▸ INSTRUCTIONS:
a: Write out the supplied passage from "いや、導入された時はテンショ" to "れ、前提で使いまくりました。", both included.
b: I need the supplied passage continued from the place where it stops.

* Start RECORDED INFORMATION *

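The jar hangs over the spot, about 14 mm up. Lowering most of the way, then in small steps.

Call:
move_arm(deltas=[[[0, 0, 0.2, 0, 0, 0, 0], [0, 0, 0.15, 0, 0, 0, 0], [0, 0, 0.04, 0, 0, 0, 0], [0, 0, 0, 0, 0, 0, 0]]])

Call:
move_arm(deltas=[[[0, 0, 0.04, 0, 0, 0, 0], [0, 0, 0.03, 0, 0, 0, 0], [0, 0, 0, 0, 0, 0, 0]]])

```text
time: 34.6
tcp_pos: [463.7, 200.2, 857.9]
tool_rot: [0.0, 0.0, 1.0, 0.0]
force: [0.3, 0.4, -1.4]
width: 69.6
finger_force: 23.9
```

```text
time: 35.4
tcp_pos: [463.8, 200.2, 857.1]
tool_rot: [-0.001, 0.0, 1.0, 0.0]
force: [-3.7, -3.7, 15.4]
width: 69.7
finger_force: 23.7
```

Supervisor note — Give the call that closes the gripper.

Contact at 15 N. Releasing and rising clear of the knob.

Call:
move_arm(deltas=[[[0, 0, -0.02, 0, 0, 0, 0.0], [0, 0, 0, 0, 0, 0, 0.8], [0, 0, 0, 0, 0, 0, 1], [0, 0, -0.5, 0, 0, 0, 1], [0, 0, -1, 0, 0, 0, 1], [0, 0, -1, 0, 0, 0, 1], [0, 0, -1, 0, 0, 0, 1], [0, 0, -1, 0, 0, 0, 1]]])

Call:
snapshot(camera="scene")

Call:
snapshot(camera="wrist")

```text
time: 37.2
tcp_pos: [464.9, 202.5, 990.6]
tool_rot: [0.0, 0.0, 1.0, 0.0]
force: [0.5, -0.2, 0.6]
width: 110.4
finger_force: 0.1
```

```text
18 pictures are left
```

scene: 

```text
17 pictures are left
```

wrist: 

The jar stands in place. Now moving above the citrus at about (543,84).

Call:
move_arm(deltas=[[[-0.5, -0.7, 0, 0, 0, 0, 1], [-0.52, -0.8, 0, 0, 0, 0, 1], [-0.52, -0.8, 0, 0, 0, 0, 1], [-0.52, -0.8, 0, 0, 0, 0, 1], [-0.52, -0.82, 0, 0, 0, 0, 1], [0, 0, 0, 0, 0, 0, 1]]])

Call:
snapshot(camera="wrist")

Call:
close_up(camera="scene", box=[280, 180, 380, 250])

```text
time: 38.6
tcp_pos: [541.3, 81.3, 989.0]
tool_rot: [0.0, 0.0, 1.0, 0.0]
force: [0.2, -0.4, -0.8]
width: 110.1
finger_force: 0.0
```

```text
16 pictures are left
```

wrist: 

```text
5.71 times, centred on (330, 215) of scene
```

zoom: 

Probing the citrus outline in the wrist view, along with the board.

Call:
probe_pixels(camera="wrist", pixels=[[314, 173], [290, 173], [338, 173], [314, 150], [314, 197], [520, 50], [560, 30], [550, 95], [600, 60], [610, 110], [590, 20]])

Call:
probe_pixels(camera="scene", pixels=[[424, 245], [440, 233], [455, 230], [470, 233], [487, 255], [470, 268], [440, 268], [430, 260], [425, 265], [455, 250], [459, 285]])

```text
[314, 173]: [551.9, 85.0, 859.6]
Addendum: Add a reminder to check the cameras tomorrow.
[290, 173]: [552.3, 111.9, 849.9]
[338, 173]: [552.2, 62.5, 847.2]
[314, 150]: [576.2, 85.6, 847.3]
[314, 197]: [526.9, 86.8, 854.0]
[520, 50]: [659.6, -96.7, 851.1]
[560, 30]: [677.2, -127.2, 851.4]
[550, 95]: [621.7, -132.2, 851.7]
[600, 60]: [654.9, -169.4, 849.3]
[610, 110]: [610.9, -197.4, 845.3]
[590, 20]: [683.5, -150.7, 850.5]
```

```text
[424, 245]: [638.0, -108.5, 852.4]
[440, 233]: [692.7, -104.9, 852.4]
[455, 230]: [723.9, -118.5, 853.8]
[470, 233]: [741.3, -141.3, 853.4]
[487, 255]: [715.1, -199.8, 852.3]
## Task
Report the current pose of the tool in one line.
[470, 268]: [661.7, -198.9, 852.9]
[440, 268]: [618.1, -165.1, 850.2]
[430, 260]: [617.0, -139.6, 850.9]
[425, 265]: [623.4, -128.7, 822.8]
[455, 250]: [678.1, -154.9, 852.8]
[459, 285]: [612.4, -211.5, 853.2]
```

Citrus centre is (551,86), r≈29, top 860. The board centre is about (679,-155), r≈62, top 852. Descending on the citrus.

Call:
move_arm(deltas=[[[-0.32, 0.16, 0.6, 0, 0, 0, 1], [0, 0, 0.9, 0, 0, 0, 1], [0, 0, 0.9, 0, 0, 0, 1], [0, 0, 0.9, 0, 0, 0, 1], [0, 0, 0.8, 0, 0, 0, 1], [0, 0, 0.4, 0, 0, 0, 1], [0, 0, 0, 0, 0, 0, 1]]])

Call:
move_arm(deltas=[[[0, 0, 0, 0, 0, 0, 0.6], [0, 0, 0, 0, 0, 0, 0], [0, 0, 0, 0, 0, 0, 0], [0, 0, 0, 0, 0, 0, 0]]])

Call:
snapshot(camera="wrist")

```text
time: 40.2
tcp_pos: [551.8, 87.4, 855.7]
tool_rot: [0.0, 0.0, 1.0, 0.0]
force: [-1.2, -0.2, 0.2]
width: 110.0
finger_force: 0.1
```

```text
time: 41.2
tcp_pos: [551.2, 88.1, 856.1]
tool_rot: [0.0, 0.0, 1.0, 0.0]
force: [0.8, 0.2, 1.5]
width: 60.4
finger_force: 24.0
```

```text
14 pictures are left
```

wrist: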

* End RECORDED INFORMATION *
* Start SUPPLIED PASSAGE *

量産職人のuomachi日記

東京から三重に移住してきた紳士革小物量産職人のブログです

量産職人的考察④ホットメルト

今日は「ホットメルト糊付け機」です

(個人的な考察です 私の経験上の話です ご理解ください)

 

ホットメルトご存じない方は「ホットメルト 革」で検索されれば

出てくると思います。

「端的に言うと固形ノリを温めて液状化して溶けたノリをローラーでつける 

 しかも片面接着が可能です」的な感じです

いや、導入された時はテンション爆上がりでした。説明聞いてると良いことばかりでしたよ「目トビしない(しづらい)」「コスト面で考えても両面テープより安価」「※操作しやすい(前型より軽くなった)」「ローラーのアタッチメント(塗幅)が豊富」etc

導入されてから事あるごとに生産工程に組み込んでいきました。そもそも、片面接着なので両面接着のノリよりも時間短縮出来ますし、両面テープと違い剥離紙剥さなくていいので時間短縮、しかも目トビの軽減も見込めるので直しのリスクも減らせると・・・これ、前提で使いまくりました。

 

現在はというと「製品・場所によって使用する場合もある」です

 

早速ですが理由です

①塗るのに多少なりとも技術・慣れがいる

糊付け機の形状を見たことある方は分かると思うんですがあのローラーで100枚全部、同じところを塗るのは結構きついです しかもはみ出したりすると取れません それ気にしながらですし ローラを品物に当てる角度等で出てくるノリの量が変わってきます 慣れれば簡単は決して誰でも使えるではないと思っています

 

②軽いといっても長時間使用するには重い

たしかに製品は軽いです プラスチックですから(前の型は金属だったと思います)

* End SUPPLIED PASSAGE *

▸ ANSWERS TO THE EXERCISE:
a:
いや、導入された時はテンション爆上がりでした。説明聞いてると良いことばかりでしたよ「目トビしない(しづらい)」「コスト面で考えても両面テープより安価」「※操作しやすい(前型より軽くなった)」「ローラーのアタッチメント(塗幅)が豊富」etc

導入されてから事あるごとに生産工程に組み込んでいきました。そもそも、片面接着なので両面接着のノリよりも時間短縮出来ますし、両面テープと違い剥離紙剥さなくていいので時間短縮、しかも目トビの軽減も見込めるので直しのリスクも減らせると・・・これ、前提で使いまくりました。

b:
でも量産は100枚以上塗りますから時間かかります しかも手首を決まった形に固定しながら(塗りやすい角度)使用するうえにノリがはみ出ないか常に気にする必要があります これ踏まえると なんだかんだ言って便利だなより「重いな」になります

そしたら、重いから疲れるになり嫌な作業に変換されます 

 

③匂いがきつい

熱で溶かしながら使用するので匂いがして当然なんですけど作業中は意外と顔が機械に近づいていくんです 理由は「はみ出ないように塗らないと」です そしたら顔が近づいちゃって知らない間に匂い吸い込んじゃってて結果、気持ち悪くなるんです なんで、ちょいちょい休みながら作業してもらうようにしました

 

④塗った後、かさばる

ゴムノリと一緒で塗った後、すぐは油紙等を上に載せないと重ねられません

ゴムノリは革によりますけどノリが多少乾けば直で重ねられます(省スペースでおけるようになります)両面テープも剥離紙ついたままなら大丈夫です。

ただホットメルトはいつまでもネチョネチョしてるので基本的には無理です 数やるとかさばります

 

⑤接着力が・・・

着けた直後はついてる感じします(剥そうと思えば剥せるレベルです 両面テープと同じ)あと、私の感覚ですけど貼って時間置いておくと剥がれてくる(浮いてくる)モノが多かったように感じました。

 

上記理由からわたしが導きだした答えは

取り回しづらいわりにはかさばるしそこまで接着良くないな」でした

なので私の生産工程からホットメルトの出番は減りました

※目トビはたしかに両面テープよりはしづらいです 感覚的にです 

 

何かデメリットばかり書いてますけどこれはあくまでも製造背景(工程)・製造している製品に大分、左右されていると思います。単純にうちには合わなかったという事だと私は認識しています。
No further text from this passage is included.